## [Task brief]
Starting at the line that contains "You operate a", reproduce each line exactly up to and including the line that contains "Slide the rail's". Reproduce nothing else. The answer is a Markdown table with a number under Number and the line under Entry; leave empty lines out.

## [Exercise materials]
- - - - -

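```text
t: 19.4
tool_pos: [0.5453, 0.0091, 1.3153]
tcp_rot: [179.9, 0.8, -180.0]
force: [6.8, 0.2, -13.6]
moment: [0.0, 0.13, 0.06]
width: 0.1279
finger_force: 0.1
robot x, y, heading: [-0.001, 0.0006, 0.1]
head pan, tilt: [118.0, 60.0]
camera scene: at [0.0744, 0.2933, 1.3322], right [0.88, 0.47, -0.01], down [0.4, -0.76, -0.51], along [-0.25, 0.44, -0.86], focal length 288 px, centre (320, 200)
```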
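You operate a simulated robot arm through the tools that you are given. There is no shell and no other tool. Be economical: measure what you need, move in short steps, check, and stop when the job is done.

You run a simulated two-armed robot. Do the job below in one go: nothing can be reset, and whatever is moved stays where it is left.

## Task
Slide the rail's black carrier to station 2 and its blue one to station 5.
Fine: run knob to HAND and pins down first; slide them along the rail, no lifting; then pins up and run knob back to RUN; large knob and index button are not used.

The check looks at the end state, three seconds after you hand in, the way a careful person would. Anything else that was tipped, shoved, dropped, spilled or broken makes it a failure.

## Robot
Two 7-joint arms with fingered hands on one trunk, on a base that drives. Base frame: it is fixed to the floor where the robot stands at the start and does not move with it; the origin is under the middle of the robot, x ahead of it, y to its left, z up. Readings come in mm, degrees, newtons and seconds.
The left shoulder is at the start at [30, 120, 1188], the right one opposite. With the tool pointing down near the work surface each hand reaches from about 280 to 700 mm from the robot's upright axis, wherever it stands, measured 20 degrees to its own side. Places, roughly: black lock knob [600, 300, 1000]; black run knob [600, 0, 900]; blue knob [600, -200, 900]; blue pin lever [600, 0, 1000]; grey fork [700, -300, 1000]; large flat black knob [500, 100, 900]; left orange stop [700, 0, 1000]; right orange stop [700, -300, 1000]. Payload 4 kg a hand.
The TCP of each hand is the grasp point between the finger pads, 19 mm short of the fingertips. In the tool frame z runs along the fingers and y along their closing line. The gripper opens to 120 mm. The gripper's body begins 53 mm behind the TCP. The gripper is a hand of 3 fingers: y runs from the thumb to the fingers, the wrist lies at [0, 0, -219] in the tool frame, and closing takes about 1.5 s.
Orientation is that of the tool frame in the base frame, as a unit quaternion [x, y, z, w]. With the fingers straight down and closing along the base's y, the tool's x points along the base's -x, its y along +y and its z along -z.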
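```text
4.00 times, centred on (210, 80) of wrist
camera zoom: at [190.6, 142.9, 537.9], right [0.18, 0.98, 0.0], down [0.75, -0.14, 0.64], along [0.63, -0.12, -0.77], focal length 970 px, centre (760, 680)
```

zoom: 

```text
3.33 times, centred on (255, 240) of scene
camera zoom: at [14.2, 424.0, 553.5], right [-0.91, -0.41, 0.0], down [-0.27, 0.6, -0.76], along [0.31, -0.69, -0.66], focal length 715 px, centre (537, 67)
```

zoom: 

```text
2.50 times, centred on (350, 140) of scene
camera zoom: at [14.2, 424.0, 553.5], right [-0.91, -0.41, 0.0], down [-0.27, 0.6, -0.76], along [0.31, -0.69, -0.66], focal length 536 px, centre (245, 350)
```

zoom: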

- - - - -

## [Complete answer]
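| Number | Entry |
|---|---|
| 1 | You operate a simulated robot arm through the tools that you are given. There is no shell and no other tool. Be economical: measure what you need, move in short steps, check, and stop when the job is done. |
| 2 | You run a simulated two-armed robot. Do the job below in one go: nothing can be reset, and whatever is moved stays where it is left. |
| 3 | ## Task |
| 4 | Slide the rail's black carrier to station 2 and its blue one to station 5. |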